==== Page excerpt

Horrible Bosses

We shouldn’t be asking why we have yet another movie about people who hate their bosses. This is one of the most universal themes in all of humanity. Everyone who’s ever had a job has disliked an employer at some point. The real question is why there aren’t MORE movies about it.

But until Hollywood gets on the ball and starts addressing this issue more regularly, we can occupy ourselves with “Horrible Bosses,” a jubilant, vulgar, and extremely funny farce about three men who set out to kill their respective employers. Written by Michael Markowitz, rewritten by John Francis Daley and Jonathan Goldstein (they’re all TV scribes), and directed by Seth Gordon (“Four Christmases”), the comedy is dark and silly, with no one learning any lessons and only the pre-defined bad guys suffering any real consequences. In essence, the movie is set in Farceland, not reality. So don’t try this at home.

========
==== Information shown

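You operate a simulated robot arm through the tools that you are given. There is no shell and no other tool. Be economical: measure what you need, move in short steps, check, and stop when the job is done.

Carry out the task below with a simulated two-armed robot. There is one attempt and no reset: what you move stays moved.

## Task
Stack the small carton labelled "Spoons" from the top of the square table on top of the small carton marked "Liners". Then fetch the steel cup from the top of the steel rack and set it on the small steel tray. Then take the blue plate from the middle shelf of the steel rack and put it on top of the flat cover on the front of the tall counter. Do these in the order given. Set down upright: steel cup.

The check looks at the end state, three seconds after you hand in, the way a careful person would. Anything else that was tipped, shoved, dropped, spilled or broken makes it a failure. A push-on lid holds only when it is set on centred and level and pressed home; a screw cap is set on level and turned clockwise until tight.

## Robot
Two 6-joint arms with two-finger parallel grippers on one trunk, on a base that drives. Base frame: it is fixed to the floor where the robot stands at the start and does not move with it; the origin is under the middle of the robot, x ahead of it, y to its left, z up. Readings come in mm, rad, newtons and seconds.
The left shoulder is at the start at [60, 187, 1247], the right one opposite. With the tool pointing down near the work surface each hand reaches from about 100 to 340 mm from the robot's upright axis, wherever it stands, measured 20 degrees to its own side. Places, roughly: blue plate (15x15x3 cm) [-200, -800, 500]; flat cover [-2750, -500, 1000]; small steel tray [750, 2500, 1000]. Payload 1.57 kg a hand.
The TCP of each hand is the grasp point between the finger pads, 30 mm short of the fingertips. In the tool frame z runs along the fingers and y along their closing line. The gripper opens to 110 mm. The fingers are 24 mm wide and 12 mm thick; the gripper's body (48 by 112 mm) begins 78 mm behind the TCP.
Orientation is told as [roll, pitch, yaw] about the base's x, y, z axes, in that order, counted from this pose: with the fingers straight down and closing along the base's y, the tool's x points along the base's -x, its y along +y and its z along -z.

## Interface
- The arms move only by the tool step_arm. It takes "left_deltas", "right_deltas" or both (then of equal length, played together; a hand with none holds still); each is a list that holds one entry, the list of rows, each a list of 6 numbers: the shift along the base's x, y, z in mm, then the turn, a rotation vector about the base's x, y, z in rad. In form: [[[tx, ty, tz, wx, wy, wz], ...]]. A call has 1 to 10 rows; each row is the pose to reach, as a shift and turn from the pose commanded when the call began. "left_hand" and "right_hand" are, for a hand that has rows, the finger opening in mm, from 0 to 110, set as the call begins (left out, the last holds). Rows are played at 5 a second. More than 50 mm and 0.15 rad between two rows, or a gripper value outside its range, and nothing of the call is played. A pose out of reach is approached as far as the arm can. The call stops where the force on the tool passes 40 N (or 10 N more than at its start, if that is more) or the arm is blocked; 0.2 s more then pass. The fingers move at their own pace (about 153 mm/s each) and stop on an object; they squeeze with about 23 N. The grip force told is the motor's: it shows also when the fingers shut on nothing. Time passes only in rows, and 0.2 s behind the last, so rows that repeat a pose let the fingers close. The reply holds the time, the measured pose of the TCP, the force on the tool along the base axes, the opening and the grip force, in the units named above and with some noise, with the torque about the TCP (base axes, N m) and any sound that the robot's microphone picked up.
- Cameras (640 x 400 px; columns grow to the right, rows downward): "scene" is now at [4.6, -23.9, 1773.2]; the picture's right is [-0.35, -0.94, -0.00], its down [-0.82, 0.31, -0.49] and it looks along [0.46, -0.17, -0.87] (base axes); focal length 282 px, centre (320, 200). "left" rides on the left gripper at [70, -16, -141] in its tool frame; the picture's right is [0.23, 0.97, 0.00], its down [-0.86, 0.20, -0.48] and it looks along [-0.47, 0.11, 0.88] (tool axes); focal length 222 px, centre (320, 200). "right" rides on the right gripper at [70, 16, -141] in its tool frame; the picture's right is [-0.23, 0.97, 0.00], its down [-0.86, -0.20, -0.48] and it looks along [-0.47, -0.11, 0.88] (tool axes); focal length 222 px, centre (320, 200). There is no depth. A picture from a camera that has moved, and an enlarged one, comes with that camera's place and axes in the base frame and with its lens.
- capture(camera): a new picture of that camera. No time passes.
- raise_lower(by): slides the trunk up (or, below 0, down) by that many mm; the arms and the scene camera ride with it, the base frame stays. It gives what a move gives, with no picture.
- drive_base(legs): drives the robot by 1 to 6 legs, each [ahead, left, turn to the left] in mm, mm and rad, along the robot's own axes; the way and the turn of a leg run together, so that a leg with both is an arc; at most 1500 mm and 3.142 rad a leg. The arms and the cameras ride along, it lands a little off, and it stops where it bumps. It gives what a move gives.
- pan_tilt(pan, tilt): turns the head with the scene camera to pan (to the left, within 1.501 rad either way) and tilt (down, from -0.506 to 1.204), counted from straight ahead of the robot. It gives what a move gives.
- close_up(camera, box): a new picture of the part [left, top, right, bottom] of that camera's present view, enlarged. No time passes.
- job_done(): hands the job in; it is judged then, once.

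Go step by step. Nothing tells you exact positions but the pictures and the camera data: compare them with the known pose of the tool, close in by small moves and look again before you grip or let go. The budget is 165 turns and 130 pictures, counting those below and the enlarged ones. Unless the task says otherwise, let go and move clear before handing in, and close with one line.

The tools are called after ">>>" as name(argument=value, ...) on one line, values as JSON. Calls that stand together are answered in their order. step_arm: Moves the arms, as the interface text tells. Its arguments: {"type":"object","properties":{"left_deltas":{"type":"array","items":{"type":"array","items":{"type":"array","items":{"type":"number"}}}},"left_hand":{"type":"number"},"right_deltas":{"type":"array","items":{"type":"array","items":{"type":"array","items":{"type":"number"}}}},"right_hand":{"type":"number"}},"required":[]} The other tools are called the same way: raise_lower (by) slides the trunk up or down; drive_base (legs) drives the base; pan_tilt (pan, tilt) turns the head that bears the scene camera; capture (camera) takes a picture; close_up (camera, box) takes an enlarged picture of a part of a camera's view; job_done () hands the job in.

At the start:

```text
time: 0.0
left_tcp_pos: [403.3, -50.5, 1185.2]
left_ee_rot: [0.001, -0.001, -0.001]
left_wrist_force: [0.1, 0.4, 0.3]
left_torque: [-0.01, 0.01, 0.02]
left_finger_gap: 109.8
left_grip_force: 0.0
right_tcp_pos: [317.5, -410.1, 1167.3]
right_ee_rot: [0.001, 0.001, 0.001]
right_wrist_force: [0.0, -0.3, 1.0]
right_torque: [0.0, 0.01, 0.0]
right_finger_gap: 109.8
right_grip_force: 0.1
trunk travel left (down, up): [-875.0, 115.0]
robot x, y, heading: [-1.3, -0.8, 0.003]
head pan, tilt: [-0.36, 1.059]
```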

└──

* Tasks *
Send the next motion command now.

========

* Tasks *
- a) Please copy out the portion of the page excerpt from "We shouldn’t be" to "this at home." without changes.
- b) Resume the page excerpt where it left off.

* Answers *
- a)
We shouldn’t be asking why we have yet another movie about people who hate their bosses. This is one of the most universal themes in all of humanity. Everyone who’s ever had a job has disliked an employer at some point. The real question is why there aren’t MORE movies about it.

But until Hollywood gets on the ball and starts addressing this issue more regularly, we can occupy ourselves with “Horrible Bosses,” a jubilant, vulgar, and extremely funny farce about three men who set out to kill their respective employers. Written by Michael Markowitz, rewritten by John Francis Daley and Jonathan Goldstein (they’re all TV scribes), and directed by Seth Gordon (“Four Christmases”), the comedy is dark and silly, with no one learning any lessons and only the pre-defined bad guys suffering any real consequences. In essence, the movie is set in Farceland, not reality. So don’t try this at home.

- b)
The men, friends since high school, are played by Jason Bateman, Jason Sudeikis (“SNL”), and Charlie Day (“It’s Always Sunny in Philadelphia”). If you’re familiar with these guys’ work, you’ll notice they play to their strengths. Bateman is Nick, a sensible and deadpan financial adviser whose boss, Harken (Kevin Spacey), is a cruel taskmaster. Sudeikis is Kurt, a fun-loving adult (he’s an accountant) with a strong undercurrent of frat boy about him (he’s a horndog), whose new supervisor, Bobby (Colin Farrell), is a malignant cocaine addict. Day’s character, Dale the dental assistant, is high-strung and moronic. He works for a sultry D.D.S. (Jennifer Aniston) who constantly, graphically, and unambiguously sexually harasses him all day, every day.

It is clear that Harken and Bobby are evil — not misunderstood, not gruff with hearts of gold, but genuinely evil. They say and do things that make them worthy of death, at least in broad, dark-comedy terms. Dr. Julia, on the other hand, isn’t malicious in her efforts to have sex with Dale. (Kurt and Nick have a hard time even accepting that Dale’s problem is even a serious problem.) But Dale is engaged to a nice girl (Lindsay Sloane) and is eager to be a devoted, monogamous husband.

While commiserating over beers one night, Nick, Kurt, and Dale come to the conclusion that if they hired a hitman to bump off their bosses, well, that would be better for them, and for the world in general. Nick, the rational one — the Jason Bateman one — comes to his senses the next day, of course … just in time for Harken to reach new depths of despicableness and make Nick change his mind back again.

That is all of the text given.